Los castillos cristianos, alguno levantado a partir de otros precedentes de origen musulmán y, a su vez, construidos sobre restos romanos, gozan del privilegio de ser edificados antes que los templos. Ello se debe a que las primeras fortalezas se erigieron en la costa y otras según se avanzaba tierra adentro en lo que se buscaba conquistar las plazas más importantes. A modo de ejemplos citaré los castillos de Saoane (comienzos del siglo XII), Trípoli (1102), Tartous (1102-1169), Crac de Moab (1120) o Giblet-Djebeil (primera mitad del siglo XII). Mención especial requiere el conjunto del Crac de los Caballeros, posiblemente la fortaleza más importante de Tierra Santa. Levantado durante el tercer cuarto del siglo XII y ampliado a lo largo de las décadas siguientes, entre sus elementos estructurales y defensivos destacan el acceso en zigzag, las numerosas torres (alguna con arcos ciegos), su foso interno y talud exterior perimetral, la galería interior de más de 250 metros de longitud, y la iglesia, cuyo ábside es un torreón. El templo, no muy profundo y con una nave dividida en tres tramos, es una clara muestra de las iglesias de la Provenza francesa de similar tipología.
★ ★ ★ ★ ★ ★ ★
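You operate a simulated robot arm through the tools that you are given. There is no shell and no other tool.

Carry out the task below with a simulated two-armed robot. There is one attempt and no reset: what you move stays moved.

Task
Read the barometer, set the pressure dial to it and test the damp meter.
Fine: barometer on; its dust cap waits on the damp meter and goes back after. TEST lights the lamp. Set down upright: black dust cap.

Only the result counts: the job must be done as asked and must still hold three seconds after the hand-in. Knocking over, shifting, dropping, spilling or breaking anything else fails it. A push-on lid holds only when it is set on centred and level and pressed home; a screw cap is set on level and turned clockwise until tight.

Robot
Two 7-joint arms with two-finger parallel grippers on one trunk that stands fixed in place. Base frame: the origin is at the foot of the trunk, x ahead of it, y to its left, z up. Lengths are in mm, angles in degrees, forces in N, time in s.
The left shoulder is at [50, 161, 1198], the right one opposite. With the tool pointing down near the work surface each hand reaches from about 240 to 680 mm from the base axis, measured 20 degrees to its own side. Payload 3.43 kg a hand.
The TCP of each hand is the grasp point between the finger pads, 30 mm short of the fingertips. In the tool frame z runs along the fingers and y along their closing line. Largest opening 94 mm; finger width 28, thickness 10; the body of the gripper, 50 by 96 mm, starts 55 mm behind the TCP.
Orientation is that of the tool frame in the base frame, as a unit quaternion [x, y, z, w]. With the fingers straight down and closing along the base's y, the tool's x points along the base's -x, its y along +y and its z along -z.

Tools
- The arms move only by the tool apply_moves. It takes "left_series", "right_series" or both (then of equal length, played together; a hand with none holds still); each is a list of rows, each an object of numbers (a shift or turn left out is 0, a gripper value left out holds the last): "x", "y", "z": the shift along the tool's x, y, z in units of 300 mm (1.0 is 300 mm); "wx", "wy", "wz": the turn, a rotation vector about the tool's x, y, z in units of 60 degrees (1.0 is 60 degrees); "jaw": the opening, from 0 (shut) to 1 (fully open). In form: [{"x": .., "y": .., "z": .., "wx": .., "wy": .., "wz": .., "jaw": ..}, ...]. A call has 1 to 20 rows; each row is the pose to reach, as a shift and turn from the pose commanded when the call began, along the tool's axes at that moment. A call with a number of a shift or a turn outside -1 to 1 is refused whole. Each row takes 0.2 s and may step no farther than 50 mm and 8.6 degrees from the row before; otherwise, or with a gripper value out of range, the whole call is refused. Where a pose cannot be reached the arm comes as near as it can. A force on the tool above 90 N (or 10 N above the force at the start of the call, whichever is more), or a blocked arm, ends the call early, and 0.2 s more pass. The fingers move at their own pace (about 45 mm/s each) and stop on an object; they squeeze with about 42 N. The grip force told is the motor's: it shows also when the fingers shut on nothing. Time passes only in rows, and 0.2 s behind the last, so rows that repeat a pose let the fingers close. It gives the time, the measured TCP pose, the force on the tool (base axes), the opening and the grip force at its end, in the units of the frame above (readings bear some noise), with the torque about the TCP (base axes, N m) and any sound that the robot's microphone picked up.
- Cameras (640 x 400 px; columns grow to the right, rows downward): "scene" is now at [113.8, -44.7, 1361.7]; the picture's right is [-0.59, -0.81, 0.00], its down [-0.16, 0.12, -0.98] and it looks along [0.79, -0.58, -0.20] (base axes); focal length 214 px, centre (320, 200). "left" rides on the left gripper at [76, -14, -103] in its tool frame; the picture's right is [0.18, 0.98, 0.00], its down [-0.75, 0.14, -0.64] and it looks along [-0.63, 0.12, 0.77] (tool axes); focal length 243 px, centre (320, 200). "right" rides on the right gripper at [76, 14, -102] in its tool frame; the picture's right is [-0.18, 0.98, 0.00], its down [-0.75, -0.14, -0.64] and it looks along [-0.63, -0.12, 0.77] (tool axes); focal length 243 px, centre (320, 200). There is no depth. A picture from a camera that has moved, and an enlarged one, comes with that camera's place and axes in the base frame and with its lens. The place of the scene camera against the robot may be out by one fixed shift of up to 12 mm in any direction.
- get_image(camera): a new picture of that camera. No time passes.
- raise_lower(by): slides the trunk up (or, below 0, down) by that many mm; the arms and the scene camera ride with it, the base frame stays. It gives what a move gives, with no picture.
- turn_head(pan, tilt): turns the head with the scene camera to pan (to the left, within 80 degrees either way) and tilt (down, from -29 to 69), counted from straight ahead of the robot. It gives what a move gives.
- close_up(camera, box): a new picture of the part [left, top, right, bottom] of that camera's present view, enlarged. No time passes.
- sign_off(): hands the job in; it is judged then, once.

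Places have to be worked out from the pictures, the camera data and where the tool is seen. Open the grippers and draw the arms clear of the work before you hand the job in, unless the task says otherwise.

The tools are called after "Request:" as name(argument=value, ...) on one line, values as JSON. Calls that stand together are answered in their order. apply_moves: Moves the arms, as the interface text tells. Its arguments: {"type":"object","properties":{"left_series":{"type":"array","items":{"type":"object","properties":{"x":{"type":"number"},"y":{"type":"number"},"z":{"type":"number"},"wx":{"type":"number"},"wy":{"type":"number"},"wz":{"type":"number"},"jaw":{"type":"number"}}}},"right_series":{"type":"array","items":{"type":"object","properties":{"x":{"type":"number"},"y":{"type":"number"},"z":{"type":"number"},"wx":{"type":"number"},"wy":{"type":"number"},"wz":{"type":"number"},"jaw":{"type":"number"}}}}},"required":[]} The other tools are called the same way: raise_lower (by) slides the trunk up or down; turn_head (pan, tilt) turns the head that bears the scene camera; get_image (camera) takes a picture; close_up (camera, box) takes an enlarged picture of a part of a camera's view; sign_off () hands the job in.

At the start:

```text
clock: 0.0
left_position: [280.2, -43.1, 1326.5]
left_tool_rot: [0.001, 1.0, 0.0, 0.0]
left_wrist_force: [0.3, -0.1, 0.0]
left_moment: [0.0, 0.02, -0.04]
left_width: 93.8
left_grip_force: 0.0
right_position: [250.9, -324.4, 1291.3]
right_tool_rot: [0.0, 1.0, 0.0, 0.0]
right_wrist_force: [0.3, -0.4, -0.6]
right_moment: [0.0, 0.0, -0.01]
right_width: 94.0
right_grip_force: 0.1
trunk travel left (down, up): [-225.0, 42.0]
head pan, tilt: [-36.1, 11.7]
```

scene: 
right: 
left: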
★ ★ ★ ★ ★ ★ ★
En cuanto a la cronología de los templos, no todos edificados ex novo, abarca un abanico que aproximadamente va desde mediados del siglo XII (la Anunciación de Nazaret, la Natividad de Belén, Abou-Gosh, las iglesias jerosolomitanas…) y el siglo XIII (Nuestra Señora de Tartous, comenzada en el XII). Muchos han sido alterados con el paso de los siglos y otros fueron desprovistos en el siglo pasado de su decoración más notable, caso del Santo Sepulcro (1149). Al margen de lo que significa como lugar de culto religioso, en la decimosegunda centuria no distaba mucho en apariencia a una iglesia europea de las denominadas “de peregrinación”, provista de una girola con capillas radiales y un acceso con doble puerta que repite el esquema y ordenación de otras portadas del mismo rango: la Porte des comptes de Saint Sernin de Toulouse (1080-1090) o Platerías en Santiago de Compostela (1103-1111). La del Santo Sepulcro es la más tardía, lo que se puede apreciar en el apuntamiento de las roscas y en la decoración de los dinteles que tuvo hasta la década de los 60 del siglo pasado, actualmente conservados en el Museo Rockefller de Jerusalén. Estas piezas están compuestas por la narratio de varios pasajes del ciclo de la Pasión (la resurrección de Lázaro, la entrada en Jerusalén y la Última Cena) en el dintel que estuvo en la puerta derecha, con otra repleta de animales y figuras humanas desnudas entre roleos y tallos en el que cubrió el vano izquierdo, todo como parte de un doble mensaje: el triunfo de Jesús, así como el aplastamiento de los cristianos sobre los musulmanes. Dinteles éstos de una magnífica calidad escultórica que ha sido puesta en relación con talleres del Midi francés, principalmente los roleos que atrapan a los personajes, cuyo tallista conoció de primera mano todo cuanto se había cocido en la Daurade de Toulouse.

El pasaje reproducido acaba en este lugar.